Sometimes I think of choreographing as cooking something from scratch. Well, I would assume, you may want to see a dance piece by me, but I doubt you would want to eat anything I made. Luckily, for this dance piece the food that is my inspiration is made by someone who knows what he is doing.
When I sit down-or rather when I stand in the biggest room in my apartment- to create a dance piece I have all these steps and movements running through my brain. I can combine them in any way I see fit. Some I know work better with others from experience, others I just throw together to see what I get. It always comes out a little different, but still has my stamp on it. Then I take this recipe I have concocted and hand it over to my dancers, who then make it their own. Kind of like handing them my cook book and seeing how they interpret it. This is my favorite part, but unlike with cooking, if I see something I do not like I can change it. I can shape it and mold it while it is cooking. I can leave it and come back to it later, without having to worry about leaving it in the oven too long. It can still be hard knowing when a piece is too simple or has too many opposing flavors, if you will, but trying to find that perfect combination is what keeps it interesting to me.

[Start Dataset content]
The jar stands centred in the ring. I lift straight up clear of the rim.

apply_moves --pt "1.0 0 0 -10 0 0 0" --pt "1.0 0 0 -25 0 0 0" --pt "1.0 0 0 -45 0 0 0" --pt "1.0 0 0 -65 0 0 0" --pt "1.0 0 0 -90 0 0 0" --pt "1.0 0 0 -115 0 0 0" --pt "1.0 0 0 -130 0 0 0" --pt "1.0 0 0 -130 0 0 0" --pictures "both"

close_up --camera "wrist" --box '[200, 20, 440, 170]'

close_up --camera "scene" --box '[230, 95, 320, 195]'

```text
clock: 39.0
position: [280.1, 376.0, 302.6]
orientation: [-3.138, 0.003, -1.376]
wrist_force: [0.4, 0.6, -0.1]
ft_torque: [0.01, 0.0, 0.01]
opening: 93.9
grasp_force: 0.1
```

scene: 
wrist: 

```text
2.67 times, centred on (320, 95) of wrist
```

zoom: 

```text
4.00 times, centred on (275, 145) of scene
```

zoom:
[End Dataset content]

For my Pairings piece, I got to take Adam Ditter’s scrumptious creation and make it my own. Tasting the peach and green tomato bruschetta paired with a Pinot Grigio, I felt like I was sitting on a porch somewhere in the South watching the moon finally come up after a hot summer day. I imagined my three dancers just shooting the breeze, but instead of using their mouths to gossip they would use their feet. Hopefully my dance has combined all the right ingredients, and will be just as enjoyable to watch as the food and wine will be to taste.